You've accepted a job to teach in the Middle East. Congratulations! There are multiple opportunities for teaching positions in the Middle East when one is certified to teach English as a second language with an ESL or TEFL certification.
This article discusses the practical needs which will facilitate working as a teacher in the Middle East. First and foremost be prepared with photocopies of important documents such as passport, visa (if applicable), contract, birth certificate, degrees and certificates. It is helpful for one to arrive with at least ten passport size photos of oneself as these will be necessary for official work permits where required, identification cards, drivers license and other activities. As forms are completed and identity cards provided, ensure that names and information are correctly recorded. An incorrect spelling of the name or or transposed numbers of one's visa or work permit could result in delay of salary.
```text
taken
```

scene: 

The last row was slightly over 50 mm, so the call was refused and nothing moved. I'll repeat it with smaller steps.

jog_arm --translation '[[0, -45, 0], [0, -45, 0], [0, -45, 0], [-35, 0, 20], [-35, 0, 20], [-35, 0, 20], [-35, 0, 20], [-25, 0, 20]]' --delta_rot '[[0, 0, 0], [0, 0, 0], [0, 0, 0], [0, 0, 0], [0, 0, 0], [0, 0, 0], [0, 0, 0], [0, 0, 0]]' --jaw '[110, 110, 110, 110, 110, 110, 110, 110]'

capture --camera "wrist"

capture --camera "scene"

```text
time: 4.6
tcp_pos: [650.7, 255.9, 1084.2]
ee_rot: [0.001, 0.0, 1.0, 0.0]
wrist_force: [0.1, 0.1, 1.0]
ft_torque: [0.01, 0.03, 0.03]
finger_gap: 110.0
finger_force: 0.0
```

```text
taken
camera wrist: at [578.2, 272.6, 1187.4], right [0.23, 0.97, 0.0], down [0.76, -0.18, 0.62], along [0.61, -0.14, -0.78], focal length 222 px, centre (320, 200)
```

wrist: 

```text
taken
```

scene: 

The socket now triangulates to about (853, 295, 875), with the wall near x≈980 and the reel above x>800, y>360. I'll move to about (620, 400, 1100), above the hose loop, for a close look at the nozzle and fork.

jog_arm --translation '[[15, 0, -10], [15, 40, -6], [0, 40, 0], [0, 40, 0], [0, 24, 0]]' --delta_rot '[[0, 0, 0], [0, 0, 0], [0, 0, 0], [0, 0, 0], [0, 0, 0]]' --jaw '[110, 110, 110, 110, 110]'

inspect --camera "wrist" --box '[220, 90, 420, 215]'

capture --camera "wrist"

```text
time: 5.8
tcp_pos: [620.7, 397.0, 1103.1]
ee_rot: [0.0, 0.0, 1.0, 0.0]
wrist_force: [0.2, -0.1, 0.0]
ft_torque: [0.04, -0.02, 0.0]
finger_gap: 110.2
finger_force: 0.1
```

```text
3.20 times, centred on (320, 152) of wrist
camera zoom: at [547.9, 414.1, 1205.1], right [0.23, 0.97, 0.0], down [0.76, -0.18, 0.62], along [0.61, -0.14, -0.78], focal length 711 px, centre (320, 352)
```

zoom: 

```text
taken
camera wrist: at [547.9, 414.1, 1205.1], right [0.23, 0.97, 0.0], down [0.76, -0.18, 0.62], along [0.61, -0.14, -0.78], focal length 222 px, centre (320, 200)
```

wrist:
Because it may take a few weeks or even up to one month before a full salary is received, plan to arrive with sufficient funds to maintain one for up to six weeks. These funds are useful for acquiring a local cell phone, internet connection, transport and expenses associated with setting up a new home such as purchases of groceries.
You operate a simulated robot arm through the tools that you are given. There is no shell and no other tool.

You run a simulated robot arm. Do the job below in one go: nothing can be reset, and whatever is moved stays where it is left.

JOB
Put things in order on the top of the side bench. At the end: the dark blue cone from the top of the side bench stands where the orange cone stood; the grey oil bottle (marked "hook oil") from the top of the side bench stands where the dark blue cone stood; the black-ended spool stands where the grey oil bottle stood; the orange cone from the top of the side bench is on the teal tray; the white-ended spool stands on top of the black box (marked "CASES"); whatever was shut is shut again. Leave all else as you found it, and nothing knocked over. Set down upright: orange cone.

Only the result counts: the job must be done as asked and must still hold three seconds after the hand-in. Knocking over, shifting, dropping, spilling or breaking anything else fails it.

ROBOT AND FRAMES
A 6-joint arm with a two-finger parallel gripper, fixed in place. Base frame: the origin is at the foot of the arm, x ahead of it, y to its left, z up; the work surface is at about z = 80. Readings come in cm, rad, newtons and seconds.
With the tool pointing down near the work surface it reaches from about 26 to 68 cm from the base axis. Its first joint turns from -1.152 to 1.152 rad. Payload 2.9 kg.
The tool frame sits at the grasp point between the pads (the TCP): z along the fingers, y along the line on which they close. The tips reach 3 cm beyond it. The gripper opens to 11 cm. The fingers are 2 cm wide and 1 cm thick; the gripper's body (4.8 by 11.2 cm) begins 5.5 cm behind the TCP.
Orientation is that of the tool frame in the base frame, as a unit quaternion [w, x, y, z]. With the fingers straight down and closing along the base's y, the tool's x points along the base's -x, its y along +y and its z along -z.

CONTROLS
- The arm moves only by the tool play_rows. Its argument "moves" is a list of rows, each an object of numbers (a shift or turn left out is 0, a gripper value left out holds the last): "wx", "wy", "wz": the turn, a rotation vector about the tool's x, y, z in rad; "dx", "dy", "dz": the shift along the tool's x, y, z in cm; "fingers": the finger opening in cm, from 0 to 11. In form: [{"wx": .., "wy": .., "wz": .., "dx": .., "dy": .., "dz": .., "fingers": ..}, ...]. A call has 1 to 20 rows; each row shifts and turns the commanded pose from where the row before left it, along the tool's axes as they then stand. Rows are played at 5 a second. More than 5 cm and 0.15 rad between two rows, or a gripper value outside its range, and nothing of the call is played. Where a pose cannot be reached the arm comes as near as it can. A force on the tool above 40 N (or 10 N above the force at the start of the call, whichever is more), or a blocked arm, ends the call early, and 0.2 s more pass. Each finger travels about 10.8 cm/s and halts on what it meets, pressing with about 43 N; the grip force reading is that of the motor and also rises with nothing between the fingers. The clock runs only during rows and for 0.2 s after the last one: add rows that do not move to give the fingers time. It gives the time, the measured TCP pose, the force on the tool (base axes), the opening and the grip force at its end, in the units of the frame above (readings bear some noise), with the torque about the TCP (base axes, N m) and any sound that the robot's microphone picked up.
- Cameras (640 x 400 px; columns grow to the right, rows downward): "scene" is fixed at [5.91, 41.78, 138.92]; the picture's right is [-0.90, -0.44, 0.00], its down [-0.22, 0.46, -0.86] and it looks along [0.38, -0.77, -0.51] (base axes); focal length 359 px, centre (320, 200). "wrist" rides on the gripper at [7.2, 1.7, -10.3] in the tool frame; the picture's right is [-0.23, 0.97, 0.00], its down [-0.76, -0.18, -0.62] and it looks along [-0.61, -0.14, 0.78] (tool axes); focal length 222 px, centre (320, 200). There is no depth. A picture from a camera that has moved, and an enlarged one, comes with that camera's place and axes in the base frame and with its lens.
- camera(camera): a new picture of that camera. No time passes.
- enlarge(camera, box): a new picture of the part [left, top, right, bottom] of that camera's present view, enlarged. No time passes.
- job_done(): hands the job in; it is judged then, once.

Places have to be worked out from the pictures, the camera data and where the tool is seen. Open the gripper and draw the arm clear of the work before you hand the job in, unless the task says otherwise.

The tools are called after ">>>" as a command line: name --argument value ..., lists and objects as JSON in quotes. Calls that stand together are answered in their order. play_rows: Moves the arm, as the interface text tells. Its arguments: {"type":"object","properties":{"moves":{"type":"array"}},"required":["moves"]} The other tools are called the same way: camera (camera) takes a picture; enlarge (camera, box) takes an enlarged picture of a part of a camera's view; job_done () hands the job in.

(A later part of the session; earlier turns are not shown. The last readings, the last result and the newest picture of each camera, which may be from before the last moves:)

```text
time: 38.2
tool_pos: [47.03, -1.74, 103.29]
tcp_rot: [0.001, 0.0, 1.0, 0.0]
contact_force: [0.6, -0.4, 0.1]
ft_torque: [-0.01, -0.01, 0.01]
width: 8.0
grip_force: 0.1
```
When one has accepted a teaching position in the Middle East the good news is that in most cases fully equipped and furnished housing is provided. That certainly can give a sense of relief in figuring out what else to prepare and plan to take. Secondly, just about anything one would want or need to make a place a home is available and can be found in the Middle East. Therefore in speaking more as a former seasoned diplomat, I would suggest the following items for consideration to bring as part of an air freight.
Naturally one wants to feel comfortable and, 'at home' in their home. I strongly suggest bringing copies of favorite family photos for adorning the walls or shelves. Copies are recommended rather than take any risk of loss or damage to original photographs. Other items that fall into the must have category usually include some of the favorite mementos like music or books. Depending on personal taste or language, it may be difficult to acquire favorite music or books in some Middle Eastern Countries. Also remember that if a book or a CD cover has a risque image on the cover, it is better to remove the cover than risk the item being confused at customs.
I also suggest that if one has a special pillow, favorite sheets or item that your home would not be complete without, bring it! Additional items that are more personal in nature but worth considering include golf clubs or a small musical instrument.
If there are specific grocery products or brands you're not sure if they are available in the country, go ahead and stock up and bring them in. As an avid baker, I always stock up on marshmellow creme fluff which is only available once a year in Saudi Arabia, for example.
Once you have arrived, you will discover there are multiple places and traditional souks where a home can be beautifully enhanced with handmade furniture, custom curtains and carpets and other attractive local decorations at minimal cost.